▸ **PAGE EXTRACT**:
Op 11 januari 2024 heeft de meervoudige wrakingskamer van de Rechtbank Rotterdam uitspraak gedaan in een wrakingsverzoek van een voormalige procespartij. Het verzoeker had de rechtbank verzocht om de beslissing van de verschoningskamer, genomen op 20 februari 2020, online te publiceren en het ECLI-nummer door te geven. De verschoningskamer had echter op 4 januari 2024 per e-mail aan verzoeker meegedeeld dat zijn verzoek niet werd ingewilligd. Kort daarna heeft verzoeker de verschoningskamer gewraakt.

▸ **SET PROBLEM A**: Your answer is an exact quotation from the page extract: it starts at "Op 11 januari" and ends at "de verschoningskamer gewraakt.".
▸ **SET PROBLEM B**: Supply the part of the page extract that comes after its last sentence.

▸ **GIVEN INFORMATION**:
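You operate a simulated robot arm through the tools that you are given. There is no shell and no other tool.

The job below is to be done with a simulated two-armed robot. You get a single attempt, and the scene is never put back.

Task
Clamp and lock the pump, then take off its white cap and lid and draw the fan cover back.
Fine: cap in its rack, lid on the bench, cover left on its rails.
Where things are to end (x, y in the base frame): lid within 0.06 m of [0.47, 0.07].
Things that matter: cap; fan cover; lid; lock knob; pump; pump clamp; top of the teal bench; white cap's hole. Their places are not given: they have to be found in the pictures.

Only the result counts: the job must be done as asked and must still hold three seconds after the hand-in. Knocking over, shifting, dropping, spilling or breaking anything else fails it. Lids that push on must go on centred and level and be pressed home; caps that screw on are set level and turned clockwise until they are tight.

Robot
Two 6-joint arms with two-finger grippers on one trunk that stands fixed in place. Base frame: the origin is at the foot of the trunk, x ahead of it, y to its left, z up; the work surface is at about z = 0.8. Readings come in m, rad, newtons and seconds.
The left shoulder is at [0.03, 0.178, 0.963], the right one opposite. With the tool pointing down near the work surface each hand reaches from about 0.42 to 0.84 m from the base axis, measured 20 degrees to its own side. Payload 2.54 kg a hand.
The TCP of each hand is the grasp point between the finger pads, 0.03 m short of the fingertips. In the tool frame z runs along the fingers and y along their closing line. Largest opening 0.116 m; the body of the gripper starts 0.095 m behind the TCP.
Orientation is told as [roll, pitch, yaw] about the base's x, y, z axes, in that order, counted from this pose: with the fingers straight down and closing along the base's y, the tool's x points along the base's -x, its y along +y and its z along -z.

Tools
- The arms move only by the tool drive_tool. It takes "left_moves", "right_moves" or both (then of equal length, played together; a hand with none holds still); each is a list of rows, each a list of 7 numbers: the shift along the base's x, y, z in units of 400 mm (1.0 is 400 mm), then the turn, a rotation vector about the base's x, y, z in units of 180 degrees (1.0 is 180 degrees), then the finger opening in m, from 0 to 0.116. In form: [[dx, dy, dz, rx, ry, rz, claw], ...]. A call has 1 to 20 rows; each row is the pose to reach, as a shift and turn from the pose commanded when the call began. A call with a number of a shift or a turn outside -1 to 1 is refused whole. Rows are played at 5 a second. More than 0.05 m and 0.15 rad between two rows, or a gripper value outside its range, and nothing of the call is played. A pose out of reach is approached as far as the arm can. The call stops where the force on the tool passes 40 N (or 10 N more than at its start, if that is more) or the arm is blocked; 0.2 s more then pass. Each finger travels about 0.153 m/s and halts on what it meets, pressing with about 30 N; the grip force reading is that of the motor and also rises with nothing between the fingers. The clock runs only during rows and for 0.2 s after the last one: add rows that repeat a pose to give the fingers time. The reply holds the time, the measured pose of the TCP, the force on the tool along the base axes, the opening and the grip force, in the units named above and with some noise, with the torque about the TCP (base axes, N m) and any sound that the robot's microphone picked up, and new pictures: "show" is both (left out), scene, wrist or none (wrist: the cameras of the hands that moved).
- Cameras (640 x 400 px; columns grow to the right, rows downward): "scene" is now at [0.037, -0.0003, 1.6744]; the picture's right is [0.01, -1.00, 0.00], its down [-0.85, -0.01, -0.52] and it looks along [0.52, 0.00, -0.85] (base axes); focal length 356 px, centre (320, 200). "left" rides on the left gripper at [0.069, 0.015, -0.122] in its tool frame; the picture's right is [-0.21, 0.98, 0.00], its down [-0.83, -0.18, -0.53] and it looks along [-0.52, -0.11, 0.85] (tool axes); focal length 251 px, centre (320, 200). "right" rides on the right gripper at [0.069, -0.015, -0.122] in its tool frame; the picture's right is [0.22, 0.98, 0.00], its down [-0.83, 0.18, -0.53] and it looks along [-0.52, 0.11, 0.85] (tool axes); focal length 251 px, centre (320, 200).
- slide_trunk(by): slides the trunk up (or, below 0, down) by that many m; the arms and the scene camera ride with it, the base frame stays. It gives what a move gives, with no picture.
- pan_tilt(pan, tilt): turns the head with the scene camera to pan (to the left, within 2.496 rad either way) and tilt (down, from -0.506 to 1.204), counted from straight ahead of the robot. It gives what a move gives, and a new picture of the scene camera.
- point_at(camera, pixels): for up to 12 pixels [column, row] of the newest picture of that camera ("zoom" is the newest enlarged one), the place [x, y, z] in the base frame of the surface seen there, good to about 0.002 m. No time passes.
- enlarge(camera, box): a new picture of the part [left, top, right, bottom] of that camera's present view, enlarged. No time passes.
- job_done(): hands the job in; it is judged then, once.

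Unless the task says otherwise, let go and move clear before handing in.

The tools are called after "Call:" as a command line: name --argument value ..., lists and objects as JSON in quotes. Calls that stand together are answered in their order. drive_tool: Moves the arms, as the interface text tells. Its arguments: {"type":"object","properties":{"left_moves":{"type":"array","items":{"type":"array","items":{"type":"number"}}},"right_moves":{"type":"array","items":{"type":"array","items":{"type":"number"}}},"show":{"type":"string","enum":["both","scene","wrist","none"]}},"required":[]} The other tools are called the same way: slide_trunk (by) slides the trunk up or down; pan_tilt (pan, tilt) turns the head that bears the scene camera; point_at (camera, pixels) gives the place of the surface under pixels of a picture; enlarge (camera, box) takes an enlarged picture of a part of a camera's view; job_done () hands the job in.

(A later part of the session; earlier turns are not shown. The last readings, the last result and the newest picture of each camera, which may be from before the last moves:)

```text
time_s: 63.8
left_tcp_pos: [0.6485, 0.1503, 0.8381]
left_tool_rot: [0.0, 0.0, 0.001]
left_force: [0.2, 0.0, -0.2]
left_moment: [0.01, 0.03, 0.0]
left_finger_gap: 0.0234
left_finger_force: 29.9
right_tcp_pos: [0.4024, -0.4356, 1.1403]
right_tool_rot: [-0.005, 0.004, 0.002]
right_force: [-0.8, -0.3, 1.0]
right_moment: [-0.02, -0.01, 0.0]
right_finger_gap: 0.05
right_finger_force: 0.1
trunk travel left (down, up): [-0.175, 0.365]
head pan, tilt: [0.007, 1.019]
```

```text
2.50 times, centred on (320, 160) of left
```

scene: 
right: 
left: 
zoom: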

▸ **EXERCISE RESPONSE A**:
Op 11 januari 2024 heeft de meervoudige wrakingskamer van de Rechtbank Rotterdam uitspraak gedaan in een wrakingsverzoek van een voormalige procespartij. Het verzoeker had de rechtbank verzocht om de beslissing van de verschoningskamer, genomen op 20 februari 2020, online te publiceren en het ECLI-nummer door te geven. De verschoningskamer had echter op 4 januari 2024 per e-mail aan verzoeker meegedeeld dat zijn verzoek niet werd ingewilligd. Kort daarna heeft verzoeker de verschoningskamer gewraakt.

▸ **EXERCISE RESPONSE B**:
De rechtbank heeft in haar beslissing vastgesteld dat op grond van de wet, en meer specifiek artikel 36 van het Wetboek van Burgerlijke Rechtsvordering, alleen de rechter die een zaak behandelt, kan worden gewraakt. Het verzoek van verzoeker heeft geen betrekking op een rechter die met de behandeling van enige zaak van verzoeker belast is. De rechtbank concludeert dat het verzoek van verzoeker niet voldoet aan de wettelijke vereisten en dat de verschoningszaak is geëindigd met de beslissing van 20 februari 2020.
Daarom verklaart de rechtbank verzoeker niet-ontvankelijk in zijn verzoek tot wraking van de verschoningskamer. Deze beslissing is openbaar uitgesproken en er staat geen rechtsmiddel open tegen deze uitspraak.